Vos yeux ont vu surgir le principe funeste du schisme désolant qui a séparé l’Orient de la communion catholique ; depuis, hélas ! Byzance a consommé la rupture ; et le châtiment de son crime a été l’abaissement et l’esclavage, sans que cette infidèle Jérusalem ait songé encore à reconnaître la cause de ses malheurs. De nos jours, son orgueil monte de plus en plus ; un auxiliaire a surgi de l’Aquilon, plein d’audace et les mains teintes du sang des martyrs. Dans son orgueil, il a juré de poser un pied sur le tombeau du Sauveur, et l’autre sur la Confession de saint Pierre : afin que toute créature humaine l’adore comme un dieu.
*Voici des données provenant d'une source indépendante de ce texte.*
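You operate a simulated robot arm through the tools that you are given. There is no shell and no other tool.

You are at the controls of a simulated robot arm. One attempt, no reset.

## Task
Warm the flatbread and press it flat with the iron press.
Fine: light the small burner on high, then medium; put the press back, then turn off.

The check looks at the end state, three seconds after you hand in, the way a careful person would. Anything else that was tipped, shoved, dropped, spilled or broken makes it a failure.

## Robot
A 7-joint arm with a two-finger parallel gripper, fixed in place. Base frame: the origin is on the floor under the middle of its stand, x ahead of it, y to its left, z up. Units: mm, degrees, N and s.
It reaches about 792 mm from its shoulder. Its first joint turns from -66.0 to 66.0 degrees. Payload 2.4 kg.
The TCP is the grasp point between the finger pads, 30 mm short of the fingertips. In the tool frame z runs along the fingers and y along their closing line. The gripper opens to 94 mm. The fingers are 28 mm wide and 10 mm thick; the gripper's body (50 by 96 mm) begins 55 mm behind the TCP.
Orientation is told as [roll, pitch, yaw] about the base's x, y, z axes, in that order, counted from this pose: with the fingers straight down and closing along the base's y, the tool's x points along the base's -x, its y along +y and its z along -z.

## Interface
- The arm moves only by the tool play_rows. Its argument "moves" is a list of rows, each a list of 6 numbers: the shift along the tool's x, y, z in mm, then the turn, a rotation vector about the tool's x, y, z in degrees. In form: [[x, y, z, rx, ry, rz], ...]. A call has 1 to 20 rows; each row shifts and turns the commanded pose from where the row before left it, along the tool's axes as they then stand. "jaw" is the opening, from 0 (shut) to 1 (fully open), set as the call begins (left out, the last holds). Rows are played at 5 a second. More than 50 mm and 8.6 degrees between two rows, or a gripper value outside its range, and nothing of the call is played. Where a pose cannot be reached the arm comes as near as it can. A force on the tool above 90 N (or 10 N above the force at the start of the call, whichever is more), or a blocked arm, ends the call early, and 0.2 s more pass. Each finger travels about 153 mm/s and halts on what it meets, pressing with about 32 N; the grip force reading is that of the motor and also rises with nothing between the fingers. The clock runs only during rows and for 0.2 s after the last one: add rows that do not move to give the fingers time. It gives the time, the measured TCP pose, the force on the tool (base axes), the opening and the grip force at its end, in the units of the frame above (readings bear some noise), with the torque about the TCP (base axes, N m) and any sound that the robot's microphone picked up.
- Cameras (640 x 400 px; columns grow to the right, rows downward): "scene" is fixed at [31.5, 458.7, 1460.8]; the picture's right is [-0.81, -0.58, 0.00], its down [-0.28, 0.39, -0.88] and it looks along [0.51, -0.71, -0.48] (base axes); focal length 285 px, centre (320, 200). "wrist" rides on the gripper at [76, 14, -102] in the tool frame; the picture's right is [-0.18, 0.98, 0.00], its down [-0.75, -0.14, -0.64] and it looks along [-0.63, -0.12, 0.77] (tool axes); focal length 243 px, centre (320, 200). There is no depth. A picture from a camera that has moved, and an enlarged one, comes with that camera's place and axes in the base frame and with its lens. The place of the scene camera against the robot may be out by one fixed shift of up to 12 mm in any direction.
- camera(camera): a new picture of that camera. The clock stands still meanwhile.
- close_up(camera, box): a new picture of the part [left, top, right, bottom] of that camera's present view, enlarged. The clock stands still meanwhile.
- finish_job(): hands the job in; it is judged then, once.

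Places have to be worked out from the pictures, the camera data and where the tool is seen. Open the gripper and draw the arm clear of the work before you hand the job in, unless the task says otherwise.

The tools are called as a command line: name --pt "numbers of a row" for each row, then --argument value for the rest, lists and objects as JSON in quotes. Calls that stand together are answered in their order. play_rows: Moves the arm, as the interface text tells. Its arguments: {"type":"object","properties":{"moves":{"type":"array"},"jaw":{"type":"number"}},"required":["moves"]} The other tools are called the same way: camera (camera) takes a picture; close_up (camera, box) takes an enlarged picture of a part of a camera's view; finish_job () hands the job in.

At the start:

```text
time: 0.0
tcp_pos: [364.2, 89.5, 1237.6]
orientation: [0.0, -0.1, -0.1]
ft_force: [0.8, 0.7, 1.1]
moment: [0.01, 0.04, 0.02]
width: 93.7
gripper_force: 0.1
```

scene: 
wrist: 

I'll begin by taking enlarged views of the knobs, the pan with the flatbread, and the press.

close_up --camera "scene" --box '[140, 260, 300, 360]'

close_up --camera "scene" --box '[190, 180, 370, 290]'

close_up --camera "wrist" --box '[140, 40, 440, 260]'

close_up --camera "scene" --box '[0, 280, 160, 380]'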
Ranimez, ô Grégoire ! le zèle des peuples chrétiens, afin que ce faux Christ soit renversé, et que l’exemple de sa chute demeure comme un monument de la vengeance du véritable Christ notre unique Seigneur, et un accomplissement de la promesse qu’il a faite : que les portes de l’enfer ne prévaudront point contre la Pierre. Nous savons saint Pontife ! que cette parole s’accomplira ; mais nous osons demander que nos yeux en voient l’effet.
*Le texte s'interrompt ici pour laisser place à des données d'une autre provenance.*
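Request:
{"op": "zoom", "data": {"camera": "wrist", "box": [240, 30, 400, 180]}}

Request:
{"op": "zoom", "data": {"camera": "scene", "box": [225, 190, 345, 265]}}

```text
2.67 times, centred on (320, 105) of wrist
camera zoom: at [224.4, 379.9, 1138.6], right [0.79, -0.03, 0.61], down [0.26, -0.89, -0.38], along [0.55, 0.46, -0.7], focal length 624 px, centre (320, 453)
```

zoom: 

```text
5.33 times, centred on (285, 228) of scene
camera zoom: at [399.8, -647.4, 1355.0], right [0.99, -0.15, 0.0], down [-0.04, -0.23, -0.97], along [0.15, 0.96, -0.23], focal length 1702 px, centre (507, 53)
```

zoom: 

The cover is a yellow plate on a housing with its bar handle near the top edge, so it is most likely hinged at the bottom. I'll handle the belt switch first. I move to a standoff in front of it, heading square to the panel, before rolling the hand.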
Souvenez-vous, ô Apôtre d’un peuple entier ! Souvenez-vous de l’Angleterre qui a reçu de vous la foi chrétienne. Cette île qui vous fut si chère, et au sein de laquelle fructifia si abondamment la semence que vous y aviez jetée, est devenue infidèle à la Chaire romaine, et toutes les erreurs se sont réunies dans son sein. Depuis trois siècles déjà, elle s’est éloignée de la vraie foi ; mais de nos jours, la divine miséricorde semble s’incliner vers elle. O Père ! aidez cette nation que vous avez enfantée à Jésus-Christ ; aidez-la à sortir des ténèbres qui la couvrent encore. C’est à vous de rallumer le flambeau qu’elle a laissé s’éteindre. Qu’elle voie de nouveau la lumière briller sur elle, et son peuple fournira comme autrefois des héros pour la propagation de la vraie foi et pour la sanctification du peuple chrétien.
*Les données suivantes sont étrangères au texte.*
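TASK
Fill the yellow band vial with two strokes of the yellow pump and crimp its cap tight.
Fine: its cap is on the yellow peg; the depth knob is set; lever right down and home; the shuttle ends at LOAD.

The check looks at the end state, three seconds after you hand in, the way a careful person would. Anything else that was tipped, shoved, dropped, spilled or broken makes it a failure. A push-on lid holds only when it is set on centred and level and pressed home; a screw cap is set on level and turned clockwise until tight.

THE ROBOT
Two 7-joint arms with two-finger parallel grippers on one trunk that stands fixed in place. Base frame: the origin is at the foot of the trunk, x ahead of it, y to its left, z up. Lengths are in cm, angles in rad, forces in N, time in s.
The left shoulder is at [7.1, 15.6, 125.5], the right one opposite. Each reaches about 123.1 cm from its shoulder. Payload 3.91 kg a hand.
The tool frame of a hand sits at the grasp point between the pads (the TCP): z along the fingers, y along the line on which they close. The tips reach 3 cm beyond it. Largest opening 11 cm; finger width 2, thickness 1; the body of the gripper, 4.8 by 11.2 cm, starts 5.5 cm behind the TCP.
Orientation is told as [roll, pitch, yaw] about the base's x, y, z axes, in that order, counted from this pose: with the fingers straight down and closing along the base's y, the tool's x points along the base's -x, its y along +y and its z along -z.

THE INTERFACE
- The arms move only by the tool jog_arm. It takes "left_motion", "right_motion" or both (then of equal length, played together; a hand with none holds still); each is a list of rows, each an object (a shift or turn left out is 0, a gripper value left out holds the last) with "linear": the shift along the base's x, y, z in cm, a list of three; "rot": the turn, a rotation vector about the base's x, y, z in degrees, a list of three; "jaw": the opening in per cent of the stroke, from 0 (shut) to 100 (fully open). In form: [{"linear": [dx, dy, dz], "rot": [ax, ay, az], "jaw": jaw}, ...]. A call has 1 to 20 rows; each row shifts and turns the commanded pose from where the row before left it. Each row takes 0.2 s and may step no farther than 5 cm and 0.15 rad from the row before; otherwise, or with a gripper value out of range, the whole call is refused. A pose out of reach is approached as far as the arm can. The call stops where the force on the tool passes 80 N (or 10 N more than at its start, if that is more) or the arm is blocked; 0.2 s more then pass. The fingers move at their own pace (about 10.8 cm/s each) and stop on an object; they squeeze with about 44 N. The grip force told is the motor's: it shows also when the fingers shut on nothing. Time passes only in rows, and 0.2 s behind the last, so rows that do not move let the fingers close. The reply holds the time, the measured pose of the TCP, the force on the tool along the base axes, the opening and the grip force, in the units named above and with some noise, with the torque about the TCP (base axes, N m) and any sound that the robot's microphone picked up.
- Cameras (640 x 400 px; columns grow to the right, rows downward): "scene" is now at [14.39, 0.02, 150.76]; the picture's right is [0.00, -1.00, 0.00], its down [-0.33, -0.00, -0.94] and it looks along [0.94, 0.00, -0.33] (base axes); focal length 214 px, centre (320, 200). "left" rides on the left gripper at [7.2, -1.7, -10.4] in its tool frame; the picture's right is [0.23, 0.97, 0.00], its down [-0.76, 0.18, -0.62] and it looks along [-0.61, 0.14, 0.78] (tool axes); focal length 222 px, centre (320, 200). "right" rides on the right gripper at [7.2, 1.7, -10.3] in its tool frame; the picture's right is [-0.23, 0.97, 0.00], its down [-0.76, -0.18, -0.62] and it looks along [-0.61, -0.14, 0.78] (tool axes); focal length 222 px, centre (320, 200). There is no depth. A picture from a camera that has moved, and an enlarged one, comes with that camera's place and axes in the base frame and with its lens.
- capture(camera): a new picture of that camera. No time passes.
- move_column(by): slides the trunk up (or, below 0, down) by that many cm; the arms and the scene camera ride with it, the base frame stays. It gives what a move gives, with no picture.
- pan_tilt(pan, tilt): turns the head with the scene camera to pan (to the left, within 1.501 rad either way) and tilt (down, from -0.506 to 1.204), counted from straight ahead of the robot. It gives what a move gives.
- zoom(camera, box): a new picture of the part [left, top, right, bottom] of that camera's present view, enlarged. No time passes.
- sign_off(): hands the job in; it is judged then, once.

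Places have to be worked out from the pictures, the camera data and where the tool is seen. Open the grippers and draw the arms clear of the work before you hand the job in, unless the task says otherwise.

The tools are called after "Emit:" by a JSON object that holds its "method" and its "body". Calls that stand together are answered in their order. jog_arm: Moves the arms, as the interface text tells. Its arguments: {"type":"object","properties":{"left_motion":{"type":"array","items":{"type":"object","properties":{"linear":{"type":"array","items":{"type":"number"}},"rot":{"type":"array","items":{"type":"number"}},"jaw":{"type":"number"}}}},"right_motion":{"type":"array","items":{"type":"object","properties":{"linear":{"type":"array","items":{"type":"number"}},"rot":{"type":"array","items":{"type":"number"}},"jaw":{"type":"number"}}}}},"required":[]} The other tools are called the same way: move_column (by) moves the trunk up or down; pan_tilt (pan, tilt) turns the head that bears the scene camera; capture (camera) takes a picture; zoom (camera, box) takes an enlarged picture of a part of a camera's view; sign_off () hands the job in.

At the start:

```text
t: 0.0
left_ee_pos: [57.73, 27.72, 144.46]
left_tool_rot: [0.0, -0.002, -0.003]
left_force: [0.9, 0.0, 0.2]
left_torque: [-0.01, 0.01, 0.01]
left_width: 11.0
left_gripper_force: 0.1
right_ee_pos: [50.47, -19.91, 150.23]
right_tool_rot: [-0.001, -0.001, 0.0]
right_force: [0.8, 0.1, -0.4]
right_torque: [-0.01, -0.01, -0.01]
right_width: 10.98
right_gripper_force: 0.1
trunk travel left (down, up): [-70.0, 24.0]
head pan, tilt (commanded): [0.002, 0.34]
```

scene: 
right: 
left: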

En ces jours de la sainte Quarantaine, priez aussi, ô Grégoire, pour le troupeau fidèle qui parcourt religieusement la sainte carrière de la pénitence. Obtenez-lui la componction du cœur, l’amour de la prière, l’intelligence du service divin et de ses mystères. Nous lisons encore les graves et touchantes Homélies que vous adressiez, à cette époque, au peuple de Rome ; la justice de Dieu, comme sa miséricorde, est toujours la même : obtenez que nos cœurs soient remués par la crainte et consolés par la confiance. Notre faiblesse s’effraie souvent de la rigidité des lois de l’Église qui prescrivent le jeûne et l’abstinence ; rassurez nos courages, ranimez dans nos cœurs, l’esprit de mortification. Vos exemples nous éclairent, vos enseignements nous dirigent ; que votre intercession auprès de Dieu fasse de nous tous de vrais pénitents afin que nous puissions retrouver, avec la joie d’une conscience purifiée, le divin Alléluia que vous nous avez appris à chanter sur la terre, et que nous espérons répéter avec vous dans l’éternité.

Nos âmes sont désormais préparées ; l’Église peut ouvrir la carrière quadragésimale. Dans les trois semaines qui viennent de s’écouler, nous avons appris à connaître la misère de l’homme déchu, l’immense besoin qu’il a d’être sauvé par son divin auteur ; la justice éternelle contre laquelle le genre humain osa se soulever, et le terrible châtiment qui fut le prix de tant d’audace ; enfin, l’alliance du Seigneur, en la personne d’Abraham, avec ceux qui, dociles à sa voix, s’éloignent des maximes d’un monde pervers et condamné.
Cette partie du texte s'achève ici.